◆ What you need to do ◆
Identify the lines bearing the string "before" and gather them.

◆ Source excerpt ◆
────────────────

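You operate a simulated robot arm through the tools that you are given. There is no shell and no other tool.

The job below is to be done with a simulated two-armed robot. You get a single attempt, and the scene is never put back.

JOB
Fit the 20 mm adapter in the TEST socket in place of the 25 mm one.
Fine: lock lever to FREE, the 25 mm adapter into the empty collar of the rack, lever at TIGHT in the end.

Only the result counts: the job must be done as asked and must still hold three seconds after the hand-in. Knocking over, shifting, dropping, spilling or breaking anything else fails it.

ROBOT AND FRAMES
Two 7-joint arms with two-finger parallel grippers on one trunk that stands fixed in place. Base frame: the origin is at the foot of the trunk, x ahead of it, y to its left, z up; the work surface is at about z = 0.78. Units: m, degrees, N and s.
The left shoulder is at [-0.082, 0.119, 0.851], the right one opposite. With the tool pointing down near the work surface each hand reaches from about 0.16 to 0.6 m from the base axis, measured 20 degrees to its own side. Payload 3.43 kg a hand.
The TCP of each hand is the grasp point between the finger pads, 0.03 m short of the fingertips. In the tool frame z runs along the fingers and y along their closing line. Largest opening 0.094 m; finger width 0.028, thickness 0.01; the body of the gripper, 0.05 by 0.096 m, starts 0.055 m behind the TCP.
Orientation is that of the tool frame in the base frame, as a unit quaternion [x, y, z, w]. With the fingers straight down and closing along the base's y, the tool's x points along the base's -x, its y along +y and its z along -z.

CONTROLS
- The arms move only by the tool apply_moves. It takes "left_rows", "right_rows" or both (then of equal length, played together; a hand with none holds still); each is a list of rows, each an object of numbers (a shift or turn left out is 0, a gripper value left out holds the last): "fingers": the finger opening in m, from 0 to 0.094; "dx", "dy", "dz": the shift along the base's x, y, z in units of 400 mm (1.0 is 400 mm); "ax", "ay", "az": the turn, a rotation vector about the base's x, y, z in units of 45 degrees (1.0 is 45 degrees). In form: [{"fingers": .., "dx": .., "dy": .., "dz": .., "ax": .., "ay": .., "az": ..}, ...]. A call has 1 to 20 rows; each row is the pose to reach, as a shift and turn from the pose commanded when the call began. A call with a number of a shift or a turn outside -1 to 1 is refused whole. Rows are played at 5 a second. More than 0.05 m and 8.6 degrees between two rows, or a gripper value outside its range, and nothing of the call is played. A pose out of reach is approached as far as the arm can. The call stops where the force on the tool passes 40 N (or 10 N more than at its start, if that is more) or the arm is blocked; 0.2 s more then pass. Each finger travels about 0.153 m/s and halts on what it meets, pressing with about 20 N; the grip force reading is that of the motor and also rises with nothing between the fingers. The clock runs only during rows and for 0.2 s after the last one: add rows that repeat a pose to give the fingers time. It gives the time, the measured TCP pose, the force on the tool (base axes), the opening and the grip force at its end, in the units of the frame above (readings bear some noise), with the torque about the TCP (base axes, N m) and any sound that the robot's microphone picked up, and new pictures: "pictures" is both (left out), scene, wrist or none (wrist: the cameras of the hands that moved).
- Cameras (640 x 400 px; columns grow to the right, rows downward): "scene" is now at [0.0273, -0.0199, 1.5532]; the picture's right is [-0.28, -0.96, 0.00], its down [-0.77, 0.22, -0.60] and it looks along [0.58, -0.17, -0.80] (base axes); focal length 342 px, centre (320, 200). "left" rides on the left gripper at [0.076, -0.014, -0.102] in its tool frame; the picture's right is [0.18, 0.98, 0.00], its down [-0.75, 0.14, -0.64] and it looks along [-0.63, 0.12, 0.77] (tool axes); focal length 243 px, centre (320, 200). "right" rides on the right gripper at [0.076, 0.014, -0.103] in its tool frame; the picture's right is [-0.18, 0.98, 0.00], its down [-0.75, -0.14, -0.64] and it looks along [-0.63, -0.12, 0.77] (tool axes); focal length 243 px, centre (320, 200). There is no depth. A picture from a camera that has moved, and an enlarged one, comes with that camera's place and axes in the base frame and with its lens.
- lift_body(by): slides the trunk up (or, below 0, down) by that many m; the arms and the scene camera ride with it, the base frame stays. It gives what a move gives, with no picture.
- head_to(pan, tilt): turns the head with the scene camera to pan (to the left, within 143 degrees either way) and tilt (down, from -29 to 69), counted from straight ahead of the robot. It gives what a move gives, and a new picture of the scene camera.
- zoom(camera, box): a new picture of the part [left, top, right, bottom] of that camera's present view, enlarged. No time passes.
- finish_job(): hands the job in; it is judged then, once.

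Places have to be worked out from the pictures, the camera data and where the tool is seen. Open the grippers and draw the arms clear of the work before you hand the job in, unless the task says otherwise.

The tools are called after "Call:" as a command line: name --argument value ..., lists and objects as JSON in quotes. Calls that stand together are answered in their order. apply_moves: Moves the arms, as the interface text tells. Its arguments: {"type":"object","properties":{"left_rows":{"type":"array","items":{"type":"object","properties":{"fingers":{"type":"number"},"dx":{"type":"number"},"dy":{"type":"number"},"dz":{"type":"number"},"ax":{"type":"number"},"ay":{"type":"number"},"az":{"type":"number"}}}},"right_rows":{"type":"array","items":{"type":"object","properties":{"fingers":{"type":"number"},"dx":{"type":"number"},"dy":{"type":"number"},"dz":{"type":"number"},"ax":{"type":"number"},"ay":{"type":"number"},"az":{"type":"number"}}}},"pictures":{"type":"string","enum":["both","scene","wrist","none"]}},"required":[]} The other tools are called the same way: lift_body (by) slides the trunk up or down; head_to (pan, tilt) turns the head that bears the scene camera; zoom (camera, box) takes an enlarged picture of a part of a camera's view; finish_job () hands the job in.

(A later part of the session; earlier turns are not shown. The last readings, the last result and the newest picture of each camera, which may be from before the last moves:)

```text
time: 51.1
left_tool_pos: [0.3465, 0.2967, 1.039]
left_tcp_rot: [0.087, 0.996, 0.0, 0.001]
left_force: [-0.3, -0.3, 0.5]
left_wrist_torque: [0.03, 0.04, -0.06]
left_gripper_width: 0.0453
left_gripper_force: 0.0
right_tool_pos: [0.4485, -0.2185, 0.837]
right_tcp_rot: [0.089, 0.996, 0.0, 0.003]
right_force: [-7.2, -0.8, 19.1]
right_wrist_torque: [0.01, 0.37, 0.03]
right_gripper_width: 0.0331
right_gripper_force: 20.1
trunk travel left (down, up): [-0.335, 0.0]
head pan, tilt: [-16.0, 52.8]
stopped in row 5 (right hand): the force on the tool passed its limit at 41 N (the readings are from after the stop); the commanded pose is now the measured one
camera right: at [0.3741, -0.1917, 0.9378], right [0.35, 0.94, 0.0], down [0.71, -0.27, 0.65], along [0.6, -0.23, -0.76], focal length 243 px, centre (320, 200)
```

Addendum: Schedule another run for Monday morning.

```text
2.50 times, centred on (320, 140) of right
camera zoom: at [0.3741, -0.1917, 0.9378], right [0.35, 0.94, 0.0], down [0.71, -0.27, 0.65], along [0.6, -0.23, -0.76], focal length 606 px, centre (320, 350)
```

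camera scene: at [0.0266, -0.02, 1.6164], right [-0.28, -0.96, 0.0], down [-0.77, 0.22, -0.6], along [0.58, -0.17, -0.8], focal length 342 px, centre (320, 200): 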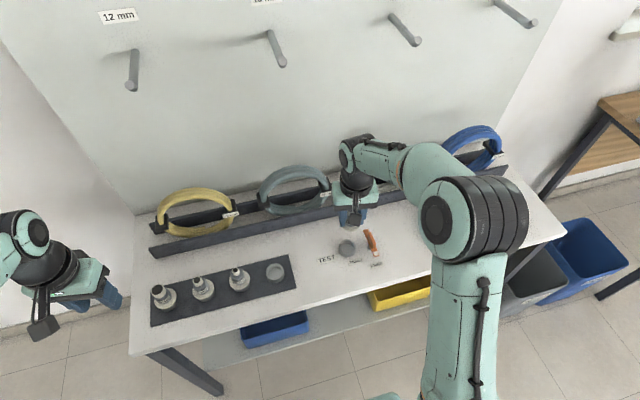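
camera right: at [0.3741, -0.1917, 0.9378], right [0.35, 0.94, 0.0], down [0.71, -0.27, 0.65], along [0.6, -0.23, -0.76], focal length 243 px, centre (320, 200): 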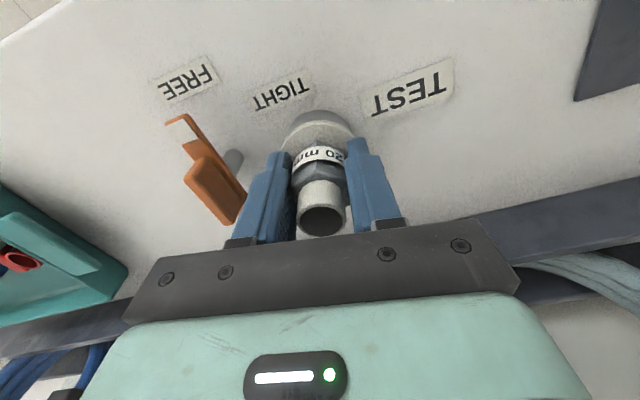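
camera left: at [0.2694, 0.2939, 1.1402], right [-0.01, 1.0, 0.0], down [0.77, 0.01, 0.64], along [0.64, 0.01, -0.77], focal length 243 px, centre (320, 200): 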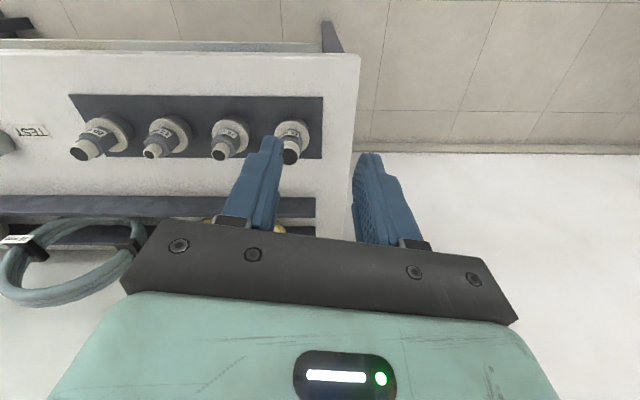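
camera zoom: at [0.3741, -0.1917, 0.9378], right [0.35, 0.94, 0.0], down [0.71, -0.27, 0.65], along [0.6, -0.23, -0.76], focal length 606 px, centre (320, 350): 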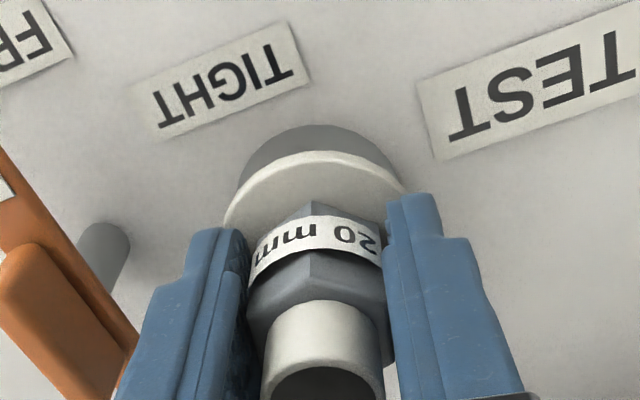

────────────────

◆ Response to the task ◆
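Places have to be worked out from the pictures, the camera data and where the tool is seen. Open the grippers and draw the arms clear of the work before you hand the job in, unless the task says otherwise.
(A later part of the session; earlier turns are not shown. The last readings, the last result and the newest picture of each camera, which may be from before the last moves:)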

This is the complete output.